California-Quebec Carbon Auction Sells Out, Allowances Clear at Record Highs Signalling Market Stability
The nineteenth quarterly carbon auction held by California and Quebec sold all of the more than 66 million carbon permits offered for current emissions at a record-high $17.45 per credit, above the floor price of $15.62, according to the results released on May 22 by the California Air Resources Board. The auction also sold 100 percent of the more than 9 million permits offered for 2022 emissions at a price of $17.40, also an all-time high.
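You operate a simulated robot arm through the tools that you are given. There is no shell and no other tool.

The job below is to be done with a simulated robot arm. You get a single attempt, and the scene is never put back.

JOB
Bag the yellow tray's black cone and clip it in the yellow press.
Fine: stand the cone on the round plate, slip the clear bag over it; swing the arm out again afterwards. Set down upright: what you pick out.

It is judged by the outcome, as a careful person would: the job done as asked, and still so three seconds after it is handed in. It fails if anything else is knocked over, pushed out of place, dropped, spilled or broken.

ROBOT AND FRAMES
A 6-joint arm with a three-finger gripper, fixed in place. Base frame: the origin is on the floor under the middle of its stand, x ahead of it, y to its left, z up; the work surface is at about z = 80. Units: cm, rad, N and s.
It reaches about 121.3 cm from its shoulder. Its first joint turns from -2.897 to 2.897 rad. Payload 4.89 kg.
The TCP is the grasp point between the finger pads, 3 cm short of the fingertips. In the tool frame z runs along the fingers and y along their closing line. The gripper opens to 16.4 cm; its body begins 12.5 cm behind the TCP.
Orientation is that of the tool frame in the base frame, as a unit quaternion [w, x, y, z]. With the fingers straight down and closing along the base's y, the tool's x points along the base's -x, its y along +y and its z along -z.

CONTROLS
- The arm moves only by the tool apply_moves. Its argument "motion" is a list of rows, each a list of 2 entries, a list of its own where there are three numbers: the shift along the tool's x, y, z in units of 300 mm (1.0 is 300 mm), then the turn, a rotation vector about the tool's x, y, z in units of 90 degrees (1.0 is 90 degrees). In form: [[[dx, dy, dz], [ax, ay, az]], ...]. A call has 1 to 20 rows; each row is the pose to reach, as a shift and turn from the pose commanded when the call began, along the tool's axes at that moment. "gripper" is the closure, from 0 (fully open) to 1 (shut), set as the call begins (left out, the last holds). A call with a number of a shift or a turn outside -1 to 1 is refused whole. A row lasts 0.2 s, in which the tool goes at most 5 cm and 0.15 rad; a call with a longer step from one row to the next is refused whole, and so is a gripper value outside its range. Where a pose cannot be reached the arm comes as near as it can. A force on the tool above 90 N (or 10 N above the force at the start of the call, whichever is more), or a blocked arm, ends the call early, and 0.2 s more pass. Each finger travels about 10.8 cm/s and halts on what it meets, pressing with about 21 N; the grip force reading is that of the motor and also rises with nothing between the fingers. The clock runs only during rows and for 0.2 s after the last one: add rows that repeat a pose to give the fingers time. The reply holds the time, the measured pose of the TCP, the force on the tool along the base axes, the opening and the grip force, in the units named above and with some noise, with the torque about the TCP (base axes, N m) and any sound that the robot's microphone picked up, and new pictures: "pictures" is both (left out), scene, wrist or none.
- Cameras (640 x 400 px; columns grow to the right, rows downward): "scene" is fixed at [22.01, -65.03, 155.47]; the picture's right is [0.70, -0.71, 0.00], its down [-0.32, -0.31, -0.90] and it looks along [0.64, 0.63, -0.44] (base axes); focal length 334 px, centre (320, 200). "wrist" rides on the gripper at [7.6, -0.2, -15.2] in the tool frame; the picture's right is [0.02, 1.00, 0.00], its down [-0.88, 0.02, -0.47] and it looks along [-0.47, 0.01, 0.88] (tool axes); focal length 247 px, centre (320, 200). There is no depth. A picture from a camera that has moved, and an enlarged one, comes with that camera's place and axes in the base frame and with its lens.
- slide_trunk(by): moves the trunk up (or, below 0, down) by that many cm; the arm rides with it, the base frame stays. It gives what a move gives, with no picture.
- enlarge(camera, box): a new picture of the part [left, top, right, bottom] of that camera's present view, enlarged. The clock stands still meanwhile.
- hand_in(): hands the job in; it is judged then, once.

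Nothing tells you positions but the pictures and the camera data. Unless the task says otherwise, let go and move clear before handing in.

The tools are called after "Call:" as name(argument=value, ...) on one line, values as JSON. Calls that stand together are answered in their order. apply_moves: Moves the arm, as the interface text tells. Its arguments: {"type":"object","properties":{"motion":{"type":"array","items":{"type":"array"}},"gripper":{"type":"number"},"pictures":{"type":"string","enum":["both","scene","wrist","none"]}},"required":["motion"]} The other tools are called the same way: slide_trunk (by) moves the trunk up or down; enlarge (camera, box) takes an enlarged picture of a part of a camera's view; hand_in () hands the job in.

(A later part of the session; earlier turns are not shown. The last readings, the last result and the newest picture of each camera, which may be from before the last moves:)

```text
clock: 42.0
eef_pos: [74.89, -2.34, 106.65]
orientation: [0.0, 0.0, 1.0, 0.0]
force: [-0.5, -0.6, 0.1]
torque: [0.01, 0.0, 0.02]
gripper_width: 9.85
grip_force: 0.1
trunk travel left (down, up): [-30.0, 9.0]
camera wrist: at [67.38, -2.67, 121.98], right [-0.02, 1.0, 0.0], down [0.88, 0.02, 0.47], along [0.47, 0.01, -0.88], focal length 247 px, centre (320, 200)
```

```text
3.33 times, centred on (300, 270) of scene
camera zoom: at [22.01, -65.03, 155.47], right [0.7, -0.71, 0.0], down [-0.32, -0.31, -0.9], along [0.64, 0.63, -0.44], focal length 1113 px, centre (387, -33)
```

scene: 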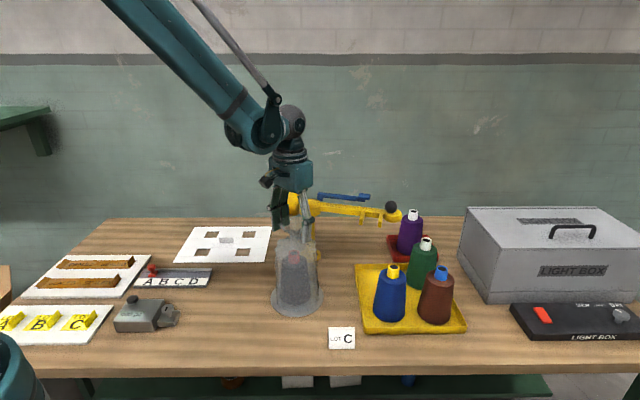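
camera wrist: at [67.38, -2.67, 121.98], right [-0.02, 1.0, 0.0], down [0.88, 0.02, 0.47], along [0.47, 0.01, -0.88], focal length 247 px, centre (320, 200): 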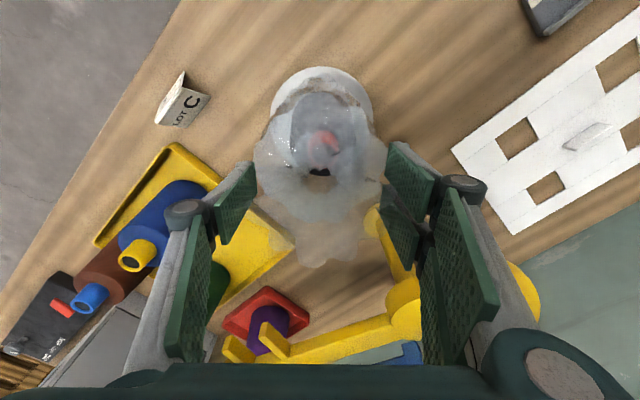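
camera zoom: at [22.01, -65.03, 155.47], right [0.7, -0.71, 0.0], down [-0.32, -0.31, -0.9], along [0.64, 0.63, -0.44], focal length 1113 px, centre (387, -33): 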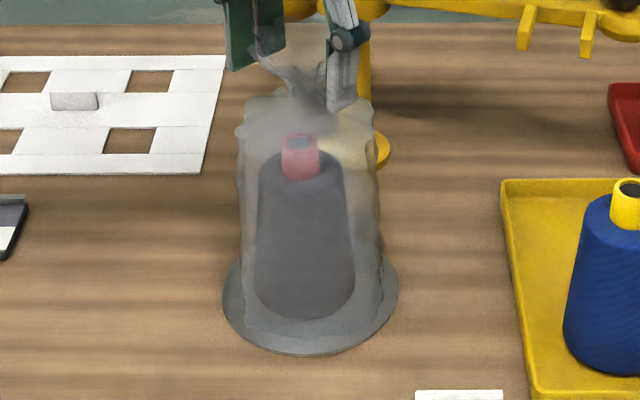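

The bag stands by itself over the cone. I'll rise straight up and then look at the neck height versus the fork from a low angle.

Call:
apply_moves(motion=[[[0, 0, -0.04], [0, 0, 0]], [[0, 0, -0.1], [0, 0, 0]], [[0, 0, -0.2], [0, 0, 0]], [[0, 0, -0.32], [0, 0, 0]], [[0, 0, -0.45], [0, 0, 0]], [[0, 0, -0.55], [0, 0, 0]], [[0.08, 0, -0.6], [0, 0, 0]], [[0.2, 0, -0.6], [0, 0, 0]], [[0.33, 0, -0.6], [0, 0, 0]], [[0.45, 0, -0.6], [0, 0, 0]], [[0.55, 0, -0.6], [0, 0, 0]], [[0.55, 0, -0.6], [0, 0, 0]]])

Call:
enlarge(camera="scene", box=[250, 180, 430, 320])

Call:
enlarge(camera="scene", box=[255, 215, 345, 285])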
The sell-out coupled with the steady rise in the price of emission allowances indicate market stability. Quebec offered about 1.9 million of previously unsold allowances while California did not offer any. The tightened supply likely led to the higher clearing price. By comparison, the previous auction held in February sold current allowances at a clearing price of $15.73. That auction sold all the current permits on offer and about 66 percent of future permits, demonstrating strong market performance with no sizeable impact from California’s troubled utility Pacific Gas & Electric Company not participating in the auction.
In December 2018, the California Air Resources Board adopted changes to the state’s cap-and-trade program to streamline implementation and contain costs through 2030. The amendments set a ceiling on price rises for California entities, ensuring certainty about future costs, and also lower the number of carbon offsets allowed after 2020. The new price ceiling will start at $65 in 2021 and increase each year by five percent plus the rate of inflation. The changes implement Assembly Bill 398 enacted in 2017 extending the program through 2030.
The cap-and-trade program, which places an economy-wide cap on major emitting sources, is a central part of California’s plan to reduce greenhouse gas emissions 40 percent below 1990 levels by 2030. The policy survived long-standing litigation when the court ruled that cap-and-trade does not impose an unconstitutional tax.